Aries: No one expects the Spanish Inquisition, but no one expects the cable installer to be on time or a politician to tell the truth, either. On Tuesday, be prepared for the comfy chair.

Taurus: It’s hard to find your spot in the universe, because no one supplies a place card. Just keep wedging those butt cheeks into different corners; you’ll eventually find a perfect fit at a bus stop or Denny’s.

Gemini: Everyone applauds your ability to hold your tongue, but they don’t see the duct tape under the make-up. Rip it off tonight and scream into a tub of ice cream before your eyes pop out, so you can go back to being amazing tomorrow without kicking old ladies in the shins.

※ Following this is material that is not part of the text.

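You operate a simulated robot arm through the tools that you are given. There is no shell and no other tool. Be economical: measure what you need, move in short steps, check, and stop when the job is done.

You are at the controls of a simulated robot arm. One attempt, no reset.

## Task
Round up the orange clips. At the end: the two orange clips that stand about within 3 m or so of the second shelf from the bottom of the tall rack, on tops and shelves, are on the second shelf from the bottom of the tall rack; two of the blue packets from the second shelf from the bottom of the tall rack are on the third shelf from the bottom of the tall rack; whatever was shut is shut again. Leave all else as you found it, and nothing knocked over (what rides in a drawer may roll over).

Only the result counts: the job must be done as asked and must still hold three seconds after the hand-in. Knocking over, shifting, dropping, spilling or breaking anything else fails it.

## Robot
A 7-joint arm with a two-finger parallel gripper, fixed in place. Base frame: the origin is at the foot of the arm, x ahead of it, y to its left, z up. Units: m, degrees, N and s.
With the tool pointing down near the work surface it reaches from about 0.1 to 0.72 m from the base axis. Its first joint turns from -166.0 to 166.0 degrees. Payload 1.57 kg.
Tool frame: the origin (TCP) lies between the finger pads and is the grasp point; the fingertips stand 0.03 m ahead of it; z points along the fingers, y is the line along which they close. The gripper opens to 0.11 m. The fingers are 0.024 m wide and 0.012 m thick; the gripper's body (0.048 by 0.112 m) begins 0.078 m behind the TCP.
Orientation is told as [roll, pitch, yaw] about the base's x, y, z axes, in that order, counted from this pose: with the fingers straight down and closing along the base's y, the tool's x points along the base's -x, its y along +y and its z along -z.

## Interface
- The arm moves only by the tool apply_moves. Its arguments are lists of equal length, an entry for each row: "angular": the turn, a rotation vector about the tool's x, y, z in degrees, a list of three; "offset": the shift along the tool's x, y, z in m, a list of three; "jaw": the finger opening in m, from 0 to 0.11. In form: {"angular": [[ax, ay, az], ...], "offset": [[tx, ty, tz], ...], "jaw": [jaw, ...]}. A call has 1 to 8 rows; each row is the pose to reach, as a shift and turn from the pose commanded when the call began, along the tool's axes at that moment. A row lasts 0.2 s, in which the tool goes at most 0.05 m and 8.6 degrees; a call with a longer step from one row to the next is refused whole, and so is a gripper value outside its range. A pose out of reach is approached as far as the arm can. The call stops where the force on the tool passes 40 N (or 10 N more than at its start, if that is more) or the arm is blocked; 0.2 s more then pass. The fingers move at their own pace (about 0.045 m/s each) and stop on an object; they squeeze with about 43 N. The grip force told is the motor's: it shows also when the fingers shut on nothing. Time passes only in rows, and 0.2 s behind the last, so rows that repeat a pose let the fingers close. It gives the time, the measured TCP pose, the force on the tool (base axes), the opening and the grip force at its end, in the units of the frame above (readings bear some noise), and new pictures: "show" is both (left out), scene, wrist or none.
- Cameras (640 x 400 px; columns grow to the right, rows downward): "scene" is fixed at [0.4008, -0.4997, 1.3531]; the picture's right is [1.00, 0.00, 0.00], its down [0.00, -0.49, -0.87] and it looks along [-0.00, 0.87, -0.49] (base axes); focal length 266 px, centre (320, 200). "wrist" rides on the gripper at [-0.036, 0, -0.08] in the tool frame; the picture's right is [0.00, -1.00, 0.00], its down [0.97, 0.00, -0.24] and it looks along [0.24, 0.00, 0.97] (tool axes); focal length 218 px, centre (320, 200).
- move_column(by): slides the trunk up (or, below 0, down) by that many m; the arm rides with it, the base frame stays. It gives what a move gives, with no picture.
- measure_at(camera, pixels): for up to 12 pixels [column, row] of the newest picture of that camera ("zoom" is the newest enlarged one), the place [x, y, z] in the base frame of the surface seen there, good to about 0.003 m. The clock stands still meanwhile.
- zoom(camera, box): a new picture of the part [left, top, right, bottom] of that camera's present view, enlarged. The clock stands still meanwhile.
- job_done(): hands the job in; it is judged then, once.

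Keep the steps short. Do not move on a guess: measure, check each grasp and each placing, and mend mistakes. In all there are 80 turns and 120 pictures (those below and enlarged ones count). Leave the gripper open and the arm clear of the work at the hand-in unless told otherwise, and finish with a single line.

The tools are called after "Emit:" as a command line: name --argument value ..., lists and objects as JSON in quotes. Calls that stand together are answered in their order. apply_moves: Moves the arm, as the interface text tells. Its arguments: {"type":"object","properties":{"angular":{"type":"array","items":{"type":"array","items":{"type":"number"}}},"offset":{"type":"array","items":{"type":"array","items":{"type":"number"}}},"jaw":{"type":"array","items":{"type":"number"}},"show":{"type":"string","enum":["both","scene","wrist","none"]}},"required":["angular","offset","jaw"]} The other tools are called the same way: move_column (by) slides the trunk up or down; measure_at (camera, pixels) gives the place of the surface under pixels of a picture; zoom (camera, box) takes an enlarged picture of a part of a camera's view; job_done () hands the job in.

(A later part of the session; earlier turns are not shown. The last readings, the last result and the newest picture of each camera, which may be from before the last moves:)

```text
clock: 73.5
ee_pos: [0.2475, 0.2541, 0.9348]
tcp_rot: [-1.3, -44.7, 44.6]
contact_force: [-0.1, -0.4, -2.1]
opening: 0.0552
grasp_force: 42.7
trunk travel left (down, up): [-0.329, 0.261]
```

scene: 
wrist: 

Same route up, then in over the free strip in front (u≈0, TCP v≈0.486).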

Cancer: You owe someone an apology this week. Could be your boss or sweetie, but it’s probably the dog, who now has to wear fart-resistant doggie diapers because you’ve blamed a plethora of poots on him. Take some treats to make your “I’m sorry” stick.

Leo: You may not know the score in the game of life, but you can recite all the really funny cheers and you have a talent for keeping beer and hot dogs out of your hair, so you have that going for you.

Virgo: Forget about going where everyone knows your name; they probably  have plenty of dirt on the rest of your life too. Head to a place where no one knows about the wombat and the Cheez Whiz, and you’ll feel better about yourself.

Libra: In every life, a little rain must fall, but you don’t have to stand out in it with your mouth open like a turkey with a death wish. Step into a doorway and cozy up to that hottie; if you’re smooth, you could make your own rainbow.

Scorpio: You have a million-dollar idea but no one will give you two cents of their time. Cash in a few I.O.U.s from some important friends. It may not help, but you’ll enjoy the sweet taste of making them listen through guilt and obligation.

Sagittarius: On Saturday, you’re a rising star! Hold on to your undies, because this will be a wild ride. Also, you don’t want to moon your own moon. That’s embarrassing.

Capricorn: Everyone knows you can’t get blood from a turnip, which is why it’s wise to avoid the school bake sale next week. Those gluten-free turnip muffins should only be used in self-defense.

Aquarius: There’s a song in you, and it’s fighting to get out. Sing loud, sing proud: not only will it feel good, that voice will scare off muggers. It’s like pepper spray that comes out of your mouth.

Pisces: You may not know where you’re going, but you’ll find the coolest souvenirs along the way. It’s not about the destination, it’s about the shopping.